▶ **Given passage**

D60 Bronco coil spring ?'s

Qwk87Coupe

Well-Known Member
Joined
Nov 8, 2006
Location
Huddleston VA
Getting geared up to put a coil spring D60 under a 91 Bronco which will mainly be a trail rig with occasional road use. The basic idea is to stay as low as possible in the 37in tire range. Hopefully this can stay an easy, wallet friendly endeavor.
The plan is to extend/heim a factory set of late 70's RA's, butcher the TTB crossmember for clearance, smooth the 60 and add a set of wedges. Trying to settle on a set of coils and buckets. My main question is the coils. I see progressive rate, deavers, white horse, and a few other options. Any of significant benefit? Any to avoid?
 
I’m a dunce below the frame...but the Internet always says Deavers are the best compromise for DD’s that like to get flexy. I couldn’t tell you why, but those have always been the recommendation for as long as I’ve been internetting, and I haven’t seen negative reviews doing so.
 
I did this 15 years ago to my 85 FS Bronco. The only difference is that I removed the Bronco body and installed a Ranger cab and built an exo-cage. I used BC Broncos coil springs, and coil buckets from a 77 F150 I got at the junk yard. I used a late 70's D60 and welded the wedges on. I can't remember where I bought the wedges from. I used the 77 F150 radius arms and 'wristed' the passenger side one. I also hacked the TTB crossmember up to make room. If I was doing this again, I would skip the radius arms, and build a three link.


Front-2.jpg
 
Any F250 coil bucket. or any coil bucket for that matter. i think the 81-86 F250 coil buckets and shock towers are the prefered set. but its been a while since ive looked into it.

Also.. this is pricey, but could probably find the single component parts or atleast an idea of what you are building..

80-96 Bronco Solid Axle Conversion Kit-Broncograveyard.com
 
Excuse my lack of insight but can’t you just bolt in a wedge Dana 44 and be done?
For the most part yes. However, I have a completely rebuilt D60 (I assembled about a year ago incase I decided to swap my ttb f250). It’s sitting in the shop collecting dust with probably atleast 4 sets of spare spindles, hubs, lockouts, shafts etc. I also have a handful of 10.25 sterlings. I have zero things 44 related. So it’s either source a 78-9 44, rebuild it, covert the outers to 8 lug or weld some wedges on my 60.
 
I am not trying to queer your deal, but what rear end are you running? Coming from experience, 37's on tons are not enough... Especially on a full size. You are going to drag those deals on everything. If I were you, I would try and run a minimum of 39's or 40's. 42's would be better but that is just me. What is the reason for wanting to run 37's?
 
When you say wedges, you are referring to those mounts for the old school Ford mounts? Why not just go with a standard 5 link? Blue torch makes all the brackets you need now. It will functional better than a radius arm setup. Get the right bushings and you can save on helms or Johnny joints. And, you could always add those later if you wanted more movement. Generally, you never want to go backwards, but you always want to do more. This way you will have minimal parts to refab.

▶ **Information shown**
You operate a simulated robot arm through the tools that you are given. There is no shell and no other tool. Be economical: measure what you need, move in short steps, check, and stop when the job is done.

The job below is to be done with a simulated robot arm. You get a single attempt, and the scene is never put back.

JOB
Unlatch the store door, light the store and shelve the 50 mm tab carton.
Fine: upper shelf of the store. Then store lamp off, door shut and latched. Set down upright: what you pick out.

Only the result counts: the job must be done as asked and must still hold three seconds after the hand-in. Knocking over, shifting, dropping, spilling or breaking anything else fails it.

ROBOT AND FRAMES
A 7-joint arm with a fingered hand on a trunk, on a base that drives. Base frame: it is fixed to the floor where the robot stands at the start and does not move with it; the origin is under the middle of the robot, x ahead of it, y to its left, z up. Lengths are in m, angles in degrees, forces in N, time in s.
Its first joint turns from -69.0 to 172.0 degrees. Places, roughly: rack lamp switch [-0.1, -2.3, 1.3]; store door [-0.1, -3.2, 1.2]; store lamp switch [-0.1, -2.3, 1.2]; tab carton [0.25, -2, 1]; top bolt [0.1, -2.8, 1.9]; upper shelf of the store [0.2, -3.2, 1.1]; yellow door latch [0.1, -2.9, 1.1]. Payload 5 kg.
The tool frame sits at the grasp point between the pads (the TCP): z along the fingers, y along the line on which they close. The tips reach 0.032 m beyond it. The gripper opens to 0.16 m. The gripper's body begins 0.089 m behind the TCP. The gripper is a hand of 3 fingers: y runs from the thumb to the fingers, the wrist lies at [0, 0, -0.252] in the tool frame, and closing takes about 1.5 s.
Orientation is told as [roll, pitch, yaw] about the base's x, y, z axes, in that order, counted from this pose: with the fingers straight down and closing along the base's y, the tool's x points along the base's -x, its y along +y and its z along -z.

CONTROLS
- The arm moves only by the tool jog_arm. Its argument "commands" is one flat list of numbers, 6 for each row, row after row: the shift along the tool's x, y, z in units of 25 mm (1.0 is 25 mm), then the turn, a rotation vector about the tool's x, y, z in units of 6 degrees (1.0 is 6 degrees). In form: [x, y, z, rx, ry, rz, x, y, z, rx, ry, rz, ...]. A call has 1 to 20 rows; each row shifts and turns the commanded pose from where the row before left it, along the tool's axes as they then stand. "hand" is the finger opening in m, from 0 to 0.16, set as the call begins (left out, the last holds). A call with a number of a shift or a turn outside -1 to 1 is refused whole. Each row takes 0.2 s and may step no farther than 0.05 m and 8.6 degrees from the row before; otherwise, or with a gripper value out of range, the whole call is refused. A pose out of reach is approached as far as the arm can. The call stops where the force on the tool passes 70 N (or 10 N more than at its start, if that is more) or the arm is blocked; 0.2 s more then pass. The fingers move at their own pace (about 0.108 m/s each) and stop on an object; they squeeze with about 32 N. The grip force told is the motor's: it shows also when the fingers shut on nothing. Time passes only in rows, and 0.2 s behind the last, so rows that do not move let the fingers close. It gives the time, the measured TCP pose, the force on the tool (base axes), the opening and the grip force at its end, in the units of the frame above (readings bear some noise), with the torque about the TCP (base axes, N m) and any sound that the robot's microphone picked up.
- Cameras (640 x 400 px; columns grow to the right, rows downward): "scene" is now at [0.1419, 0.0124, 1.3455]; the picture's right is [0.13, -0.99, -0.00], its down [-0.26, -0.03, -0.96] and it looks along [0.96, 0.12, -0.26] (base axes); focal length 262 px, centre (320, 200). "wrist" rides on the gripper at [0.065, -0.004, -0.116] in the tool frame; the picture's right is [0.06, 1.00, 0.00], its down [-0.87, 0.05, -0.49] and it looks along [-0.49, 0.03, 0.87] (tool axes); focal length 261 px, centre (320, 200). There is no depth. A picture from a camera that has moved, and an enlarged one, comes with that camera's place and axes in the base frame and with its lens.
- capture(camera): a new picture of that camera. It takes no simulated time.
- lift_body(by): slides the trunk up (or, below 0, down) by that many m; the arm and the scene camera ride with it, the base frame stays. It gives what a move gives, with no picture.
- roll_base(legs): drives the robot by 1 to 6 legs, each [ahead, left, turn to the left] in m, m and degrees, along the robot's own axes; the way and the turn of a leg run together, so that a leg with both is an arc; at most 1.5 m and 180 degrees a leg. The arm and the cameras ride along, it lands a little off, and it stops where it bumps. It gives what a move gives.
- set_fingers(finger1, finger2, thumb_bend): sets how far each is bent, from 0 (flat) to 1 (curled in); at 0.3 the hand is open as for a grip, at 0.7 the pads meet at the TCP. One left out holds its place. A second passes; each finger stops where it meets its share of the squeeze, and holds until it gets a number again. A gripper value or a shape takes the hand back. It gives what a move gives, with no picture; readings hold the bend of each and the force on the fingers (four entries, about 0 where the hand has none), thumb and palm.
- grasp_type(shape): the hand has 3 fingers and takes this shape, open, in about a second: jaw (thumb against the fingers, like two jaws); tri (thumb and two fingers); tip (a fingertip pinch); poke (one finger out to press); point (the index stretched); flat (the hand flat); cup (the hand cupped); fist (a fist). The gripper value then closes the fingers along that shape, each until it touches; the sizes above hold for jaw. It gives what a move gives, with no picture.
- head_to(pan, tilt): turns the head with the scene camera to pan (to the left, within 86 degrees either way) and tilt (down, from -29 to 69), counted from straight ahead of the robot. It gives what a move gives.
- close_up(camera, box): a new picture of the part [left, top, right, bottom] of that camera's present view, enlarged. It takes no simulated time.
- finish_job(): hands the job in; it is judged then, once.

▶ **Complete the following**
**1.** Give the stretch of the given passage that starts with "I am not trying" and ends with "to run 37's?", unchanged.
**2.** Continue the given passage that opens with "D60 Bronco coil".

▶ **Exercise answers**
**1.**
I am not trying to queer your deal, but what rear end are you running? Coming from experience, 37's on tons are not enough... Especially on a full size. You are going to drag those deals on everything. If I were you, I would try and run a minimum of 39's or 40's. 42's would be better but that is just me. What is the reason for wanting to run 37's?

**2.**
When you say wedges, you are referring to those mounts for the old school Ford mounts? Why not just go with a standard 5 link? Blue torch makes all the brackets you need now. It will functional better than a radius arm setup. Get the right bushings and you can save on helms or Johnny joints. And, you could always add those later if you wanted more movement. Generally, you never want to go backwards, but you always want to do more. This way you will have minimal parts to refab.


I would ditto this...

Flat Bottom Radius Arm / Coil Mounts (Pair)


Bushed DOM Sleeve
https://www.ruffstuffspecialties.com/catalog/BUSHDOM.html
 
I am not trying to queer your deal, but what rear end are you running? Coming from experience, 37's on tons are not enough... Especially on a full size. You are going to drag those deals on everything. If I were you, I would try and run a minimum of 39's or 40's. 42's would be better but that is just me. What is the reason for wanting to run 37's?
Sterling 10.25 in the rear. 37ish was just ballpark. It's going to come down to whatever I can find a decent deal on used. Looking around it seems it'll be more in the 38/40 range.




When you say wedges, you are referring to those mounts for the old school Ford mounts? Why not just go with a standard 5 link? Blue torch makes all the brackets you need now. It will functional better than a radius arm setup. Get the right bushings and you can save on helms or Johnny joints. And, you could always add those later if you wanted more movement. Generally, you never want to go backwards, but you always want to do more. This way you will have minimal parts to refab.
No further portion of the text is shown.